(EXCERPT)
In Closing/Close Clothing

Chapter:
(p.237) Conclusion In Closing/Close Clothing
Source:
Accessorizing the Body
Author(s):

Paula Rabinowitz

Publisher:
University of Minnesota Press
DOI:10.5749/minnesota/9780816675784.003.0016

Abstract and Keywords

This chapter begins with examples of how shoes have entered the political theater. One incident occurred on December 14, 2008, when Muntader al-Zaidi, a twenty-eight-year-old Iraqi journalist attending then president George W. Bush’s “farewell” visit to Iraq, hurled first one then the other of his shoes at Bush, almost hitting his target both times. The chapter then summarizes the themes of the preceding chapters, many of which say that the body is no-body without its dressings; and so its presence as a political actor requires that the accessories of dress, close clothes, become the means through which the body speaks.

(REQUIRED WORK) What does the excerpt say from "Abstract and Keywords" through "the body speaks."? Give the exact wording.

(RAW DATA)
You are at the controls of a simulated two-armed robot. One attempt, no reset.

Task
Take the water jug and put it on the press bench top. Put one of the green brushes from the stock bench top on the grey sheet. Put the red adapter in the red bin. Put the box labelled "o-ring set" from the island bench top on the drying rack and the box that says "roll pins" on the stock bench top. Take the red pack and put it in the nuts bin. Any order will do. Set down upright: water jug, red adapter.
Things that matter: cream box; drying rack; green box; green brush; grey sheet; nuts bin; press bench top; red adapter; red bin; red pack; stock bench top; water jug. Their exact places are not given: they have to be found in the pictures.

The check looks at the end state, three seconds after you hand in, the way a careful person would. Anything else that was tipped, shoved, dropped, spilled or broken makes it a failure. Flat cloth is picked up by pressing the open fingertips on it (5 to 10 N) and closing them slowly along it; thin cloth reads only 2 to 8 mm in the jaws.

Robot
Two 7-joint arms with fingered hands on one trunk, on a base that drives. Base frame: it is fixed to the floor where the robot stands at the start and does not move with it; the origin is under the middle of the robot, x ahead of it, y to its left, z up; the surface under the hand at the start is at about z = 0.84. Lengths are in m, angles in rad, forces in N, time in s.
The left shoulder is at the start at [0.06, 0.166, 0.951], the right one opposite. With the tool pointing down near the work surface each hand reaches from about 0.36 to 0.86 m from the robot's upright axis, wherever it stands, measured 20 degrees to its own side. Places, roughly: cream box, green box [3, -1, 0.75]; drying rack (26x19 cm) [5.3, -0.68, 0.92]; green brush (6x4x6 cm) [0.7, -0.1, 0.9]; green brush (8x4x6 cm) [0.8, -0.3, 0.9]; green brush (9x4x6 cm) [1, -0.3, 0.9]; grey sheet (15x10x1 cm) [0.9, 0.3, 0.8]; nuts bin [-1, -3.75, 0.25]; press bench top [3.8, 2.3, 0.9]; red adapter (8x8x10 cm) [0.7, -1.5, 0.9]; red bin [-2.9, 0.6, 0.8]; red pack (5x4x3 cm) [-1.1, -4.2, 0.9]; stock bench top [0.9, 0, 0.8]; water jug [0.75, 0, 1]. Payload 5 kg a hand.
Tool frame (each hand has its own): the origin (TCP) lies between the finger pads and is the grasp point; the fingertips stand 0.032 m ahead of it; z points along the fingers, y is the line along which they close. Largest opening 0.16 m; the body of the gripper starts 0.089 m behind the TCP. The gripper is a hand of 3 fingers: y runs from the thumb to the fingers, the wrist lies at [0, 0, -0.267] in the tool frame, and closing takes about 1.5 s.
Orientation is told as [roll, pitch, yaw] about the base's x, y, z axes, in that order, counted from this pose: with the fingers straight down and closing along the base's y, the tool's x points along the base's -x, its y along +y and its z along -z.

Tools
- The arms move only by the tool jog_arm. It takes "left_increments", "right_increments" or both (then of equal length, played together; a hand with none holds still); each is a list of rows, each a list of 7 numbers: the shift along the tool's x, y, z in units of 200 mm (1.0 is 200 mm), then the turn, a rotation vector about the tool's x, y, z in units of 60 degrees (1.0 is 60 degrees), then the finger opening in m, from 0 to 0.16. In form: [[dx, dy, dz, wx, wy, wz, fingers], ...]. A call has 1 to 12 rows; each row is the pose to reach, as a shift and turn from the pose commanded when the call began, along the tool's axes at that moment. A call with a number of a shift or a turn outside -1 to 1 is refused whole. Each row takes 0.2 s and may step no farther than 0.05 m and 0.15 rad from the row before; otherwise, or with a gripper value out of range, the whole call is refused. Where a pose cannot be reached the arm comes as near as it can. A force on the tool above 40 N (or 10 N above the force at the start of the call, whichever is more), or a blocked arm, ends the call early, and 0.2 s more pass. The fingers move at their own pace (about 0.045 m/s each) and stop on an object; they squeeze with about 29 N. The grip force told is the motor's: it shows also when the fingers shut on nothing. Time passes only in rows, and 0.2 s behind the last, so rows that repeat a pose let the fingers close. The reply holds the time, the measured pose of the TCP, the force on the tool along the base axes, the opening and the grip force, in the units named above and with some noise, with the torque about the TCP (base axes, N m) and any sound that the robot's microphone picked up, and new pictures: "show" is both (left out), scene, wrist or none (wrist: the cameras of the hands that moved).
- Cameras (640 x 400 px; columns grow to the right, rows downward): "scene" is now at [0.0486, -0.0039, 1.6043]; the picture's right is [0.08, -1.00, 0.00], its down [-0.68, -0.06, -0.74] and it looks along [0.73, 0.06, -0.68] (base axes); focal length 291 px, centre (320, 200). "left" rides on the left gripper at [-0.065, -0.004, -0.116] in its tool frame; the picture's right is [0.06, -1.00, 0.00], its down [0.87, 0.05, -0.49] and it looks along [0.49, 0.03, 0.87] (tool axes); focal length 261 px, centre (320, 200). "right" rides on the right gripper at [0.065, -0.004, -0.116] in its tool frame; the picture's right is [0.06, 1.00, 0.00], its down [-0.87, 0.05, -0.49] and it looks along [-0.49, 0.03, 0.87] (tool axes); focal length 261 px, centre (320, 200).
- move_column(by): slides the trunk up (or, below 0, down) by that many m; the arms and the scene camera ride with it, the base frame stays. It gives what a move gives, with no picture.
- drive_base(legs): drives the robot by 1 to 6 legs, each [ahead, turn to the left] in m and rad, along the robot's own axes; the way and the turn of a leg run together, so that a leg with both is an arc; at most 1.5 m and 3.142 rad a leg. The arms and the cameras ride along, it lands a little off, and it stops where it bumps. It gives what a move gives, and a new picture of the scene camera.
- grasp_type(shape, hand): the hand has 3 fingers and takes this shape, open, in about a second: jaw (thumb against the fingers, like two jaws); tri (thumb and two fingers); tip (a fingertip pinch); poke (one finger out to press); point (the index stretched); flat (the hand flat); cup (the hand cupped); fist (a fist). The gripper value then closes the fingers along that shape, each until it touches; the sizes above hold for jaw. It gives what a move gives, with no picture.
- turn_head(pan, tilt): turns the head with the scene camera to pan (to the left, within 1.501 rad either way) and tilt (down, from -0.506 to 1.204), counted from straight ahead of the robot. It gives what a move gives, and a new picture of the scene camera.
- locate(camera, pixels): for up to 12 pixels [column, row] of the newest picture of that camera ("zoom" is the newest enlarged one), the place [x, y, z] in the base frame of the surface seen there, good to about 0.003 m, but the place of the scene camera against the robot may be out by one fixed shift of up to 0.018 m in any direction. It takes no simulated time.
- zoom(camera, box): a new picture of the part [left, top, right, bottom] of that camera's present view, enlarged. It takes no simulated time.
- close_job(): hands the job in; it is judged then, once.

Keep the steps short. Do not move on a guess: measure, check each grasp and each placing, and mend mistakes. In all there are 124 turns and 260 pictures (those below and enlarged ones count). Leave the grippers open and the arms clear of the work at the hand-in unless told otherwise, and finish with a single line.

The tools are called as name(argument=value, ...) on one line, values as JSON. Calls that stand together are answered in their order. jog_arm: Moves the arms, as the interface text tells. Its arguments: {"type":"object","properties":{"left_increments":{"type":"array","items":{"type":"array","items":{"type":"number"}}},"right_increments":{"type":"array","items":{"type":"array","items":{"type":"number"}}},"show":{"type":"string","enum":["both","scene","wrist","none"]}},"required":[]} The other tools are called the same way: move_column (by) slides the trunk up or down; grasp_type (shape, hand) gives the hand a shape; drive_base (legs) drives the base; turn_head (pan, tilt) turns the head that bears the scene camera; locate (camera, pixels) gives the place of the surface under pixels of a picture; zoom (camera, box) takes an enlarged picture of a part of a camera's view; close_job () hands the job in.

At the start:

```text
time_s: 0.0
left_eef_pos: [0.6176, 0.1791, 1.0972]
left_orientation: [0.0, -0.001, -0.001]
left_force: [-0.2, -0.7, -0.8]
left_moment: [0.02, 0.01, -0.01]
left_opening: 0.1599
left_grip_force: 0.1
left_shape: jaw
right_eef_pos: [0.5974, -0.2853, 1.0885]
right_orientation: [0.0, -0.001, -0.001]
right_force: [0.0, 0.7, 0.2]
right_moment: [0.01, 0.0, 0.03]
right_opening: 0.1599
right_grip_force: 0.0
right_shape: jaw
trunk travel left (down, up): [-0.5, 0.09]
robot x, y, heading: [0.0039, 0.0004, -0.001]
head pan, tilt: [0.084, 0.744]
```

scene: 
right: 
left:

(EXERCISE RESPONSE)
Abstract and Keywords

This chapter begins with examples of how shoes have entered the political theater. One incident occurred on December 14, 2008, when Muntader al-Zaidi, a twenty-eight-year-old Iraqi journalist attending then president George W. Bush’s “farewell” visit to Iraq, hurled first one then the other of his shoes at Bush, almost hitting his target both times. The chapter then summarizes the themes of the preceding chapters, many of which say that the body is no-body without its dressings; and so its presence as a political actor requires that the accessories of dress, close clothes, become the means through which the body speaks.